Overview
Last class we talked about how to build a linked list. Today, we are going to look at how to remove from them, and applications of these methods as it relates to other data structures. But first, we covered two remove methods, namely, removeHead() and removeTail().
removeHead()
Suppose we've got a linked list, and we want to remove the first item from this list. What do we do? How are we going to do this?
head = head.getNext();Is this all we need? Well, let's think- what if head is null? You'll get a nullPointerException, since you can't call .getNext() from a null reference. What other special cases do we need to look at? Well, what if there's only one item? The tail will equal the head, and after removal both head and tail should be null.
if(null == head) return; if(head == tail) tail = null; head = head.getNext();
removeTail()
So now what do we do if we want to remove from the tail?

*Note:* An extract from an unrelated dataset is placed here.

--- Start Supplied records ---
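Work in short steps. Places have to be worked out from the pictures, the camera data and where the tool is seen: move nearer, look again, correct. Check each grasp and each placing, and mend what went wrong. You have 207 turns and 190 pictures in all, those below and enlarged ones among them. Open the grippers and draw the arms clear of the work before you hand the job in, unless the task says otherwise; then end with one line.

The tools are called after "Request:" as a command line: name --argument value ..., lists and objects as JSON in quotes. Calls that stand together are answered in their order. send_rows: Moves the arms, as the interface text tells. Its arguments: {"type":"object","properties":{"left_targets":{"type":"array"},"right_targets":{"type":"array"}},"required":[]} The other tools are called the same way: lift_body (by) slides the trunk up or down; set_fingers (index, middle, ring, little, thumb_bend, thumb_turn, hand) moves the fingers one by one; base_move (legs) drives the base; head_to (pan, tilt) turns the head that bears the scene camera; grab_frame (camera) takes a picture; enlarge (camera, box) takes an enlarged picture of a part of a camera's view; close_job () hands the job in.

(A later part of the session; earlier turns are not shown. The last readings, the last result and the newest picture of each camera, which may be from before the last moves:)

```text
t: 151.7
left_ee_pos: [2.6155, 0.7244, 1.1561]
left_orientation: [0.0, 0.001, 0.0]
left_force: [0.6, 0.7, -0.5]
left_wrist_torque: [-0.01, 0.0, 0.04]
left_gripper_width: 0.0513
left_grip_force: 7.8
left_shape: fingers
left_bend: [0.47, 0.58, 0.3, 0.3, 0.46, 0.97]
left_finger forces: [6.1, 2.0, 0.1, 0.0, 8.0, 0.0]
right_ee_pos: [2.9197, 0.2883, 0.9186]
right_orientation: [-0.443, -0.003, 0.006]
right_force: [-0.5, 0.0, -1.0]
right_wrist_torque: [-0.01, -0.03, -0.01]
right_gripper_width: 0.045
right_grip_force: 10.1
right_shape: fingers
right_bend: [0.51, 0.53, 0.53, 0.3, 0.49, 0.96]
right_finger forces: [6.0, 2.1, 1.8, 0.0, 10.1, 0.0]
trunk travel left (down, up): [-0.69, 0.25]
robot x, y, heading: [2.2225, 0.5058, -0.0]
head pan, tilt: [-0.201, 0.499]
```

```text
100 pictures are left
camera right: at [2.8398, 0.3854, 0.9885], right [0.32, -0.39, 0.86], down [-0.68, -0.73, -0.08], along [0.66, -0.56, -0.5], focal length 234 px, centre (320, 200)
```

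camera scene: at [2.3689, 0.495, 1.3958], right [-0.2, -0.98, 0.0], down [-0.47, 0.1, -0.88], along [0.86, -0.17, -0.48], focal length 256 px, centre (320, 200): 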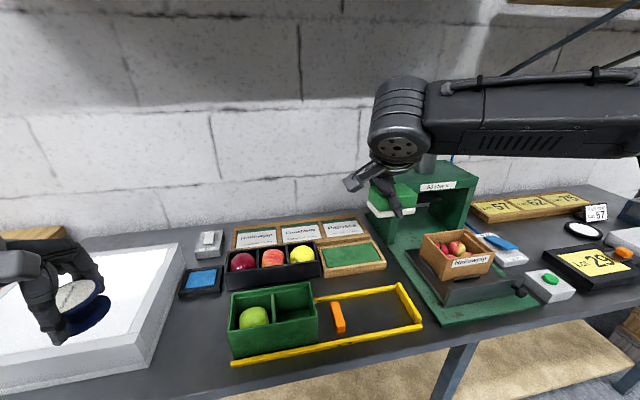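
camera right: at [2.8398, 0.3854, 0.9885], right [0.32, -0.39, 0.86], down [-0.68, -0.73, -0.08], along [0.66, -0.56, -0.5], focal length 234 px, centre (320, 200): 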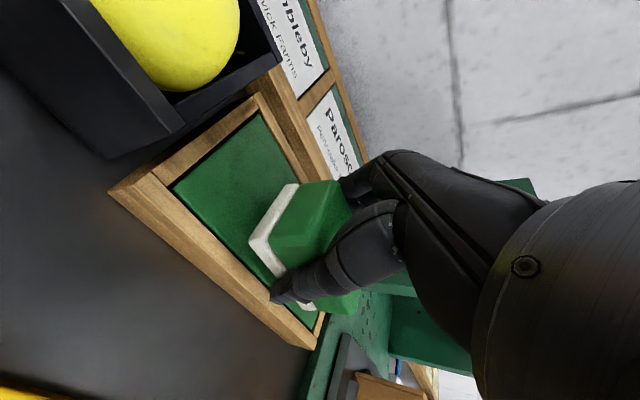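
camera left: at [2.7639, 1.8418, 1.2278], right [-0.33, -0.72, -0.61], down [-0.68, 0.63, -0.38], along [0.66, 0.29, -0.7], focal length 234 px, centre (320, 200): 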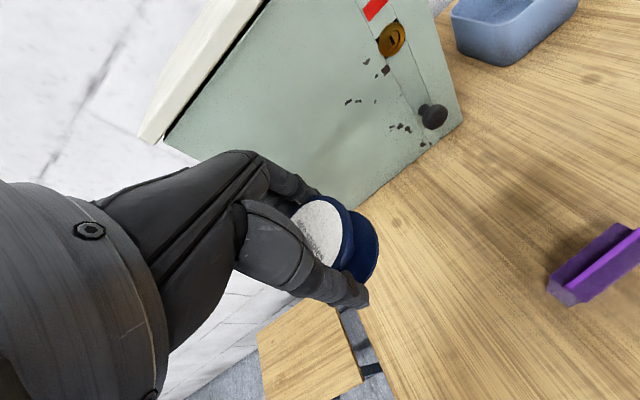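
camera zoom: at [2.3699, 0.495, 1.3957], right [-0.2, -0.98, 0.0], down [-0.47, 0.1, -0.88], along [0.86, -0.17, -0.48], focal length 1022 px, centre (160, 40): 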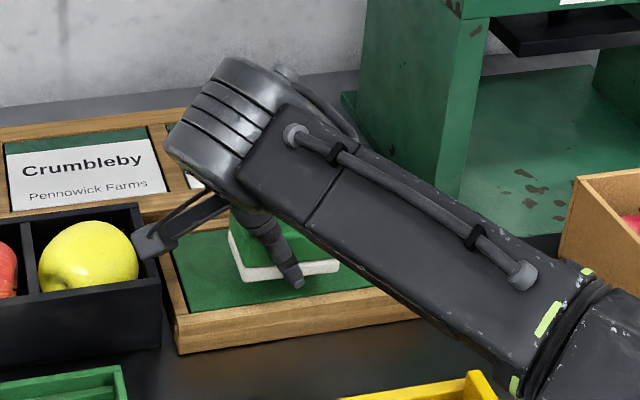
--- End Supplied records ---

tail = null;Does this work? No, because need to reset tail as well as the second to the last element. But in order to do that, we have to find the second to the last element, set tail equal to it, and set its next to null. How do we get to the second to the last element? Let's try a for loop:
for(Node index = head; index != tail; index = index.getNext()); index.setNext(null); tail = index;What's wrong with this code? First of all, this gets us to the last element, and we want to be at the second to the last. So the middle statement should read, index.getNext() != tail; so that it will stop with the index referencing the second to the last node. Supposing that we had index.getNext() != tail; in place, would the code work then? Still no. Why? Because Node index was declared in the for loop, making its scope within that loop only, so once you're done traversing the linked list, index no longer exists anymore. So that needs to be fixed as well. Additionally, you need to take into consideration the special cases (empty list, one item list). So after all our fixes, this is what the correct code will look like:
if(null == head) return; if(head == tail){ head = tail = null; return; // so that you don't try to do the rest of the code after removing // the sole item in the list } Node index; for(index = head; index.getNext() != tail; index = index.getNext()); index.setNext(null); tail = index;
Queues
So now that we've figured out how to remove from both ends of a linked list, let's think about how we can use this knowledge. This is where Greg had students come down to the front of the class to get in a line, and explain the following example: Suppose you go to a nearby coffee shop, and you get into a line.
What do they call a line in Britain? A queue. In programming, a queue, like any line, is a first in first out structure.You enter in the back of the queue, and you leave through the front. To get in line, we "enqueue" ourselves, and to get out of line, we "dequeue".
How would we implement this with a linked list?
- Remove from head, add at tail.
- Or remove from tail, add at head.
Both are first in, first out implementations, but in a linked list, deleting from the head is easier than deleting from the tail, since you have to traverse the entire list. Adding is pretty easy on both ends, so you should add to the tail and remove from the head to avoid being inefficient.
class Queue { private LinkedList queue; public Queue(){ queue = new LinkedList(); } public void enqueue(Object o){ queue.addLast(o); } public Object dequeue(){ // what if list is empty? try{ // Object temp = queue.getFirst(); // or queue.get(0); return queue.removeFirst(); // return temp; }catch(Exception e){ return null; } } // you want dequeue to return an object because chances are, you // will actually need // to look at what you've removed (ex. cashier wants to know the // person leaving the line's order. }The above class was created was using composition. Let's try doing the same using inheritance:
class Queue extends LinkedList{ public void enqueue(Object o){ addLast(o); } public Object dequeue(){ //what if list is empty? try{ return removeFirst(); }catch(Exception e){ return null; } } }We don't want to use inheritance here. Why? Because you have ALL the linked list methods, so that you could "cut" in line. If someone were to do that, and write a "fake" queue implementation and hand it off to some other programmer, the attributes of the queue wouldn't make sense anymore. So building the class by composition means you will only be able to call the methods that are relevant to the Queue class, i.e. only adding from one end and removing from the other, as opposed to adding and removing from anywhere in the list.
As a matter of principal, separate from what we mentioned above, using inheritance to build the Queue class is unforgivable, because you are saying a queue is a linked list, which is blatantly not the case. Inheritance here says a queue is a type of linked list, and that it is necessarily a linked list, which is not true. You could implement a queue with Vectors, or with an Array, etc. The user of the queue won't care about how you are implementing the queue. They only care about enqueueing, dequeueing, and any other methods that would be appropriate for Queues.
Last words
Java's Stack extends the Vector class. We'll talk about stacks next class. But, for the moment, let me just suggest that stacks are in this respect analagous to Queues -- they allow insertion and removal only at one side. But, unfortunately, since the good folks at Sun goofed on this one, and used inheritence where it should not have been used, Java can't enforce this restriction. Any operation that is valid on a Vector is also valid on a Stack. For example, one can insert or remove from the middle of a Java Stack. Oops.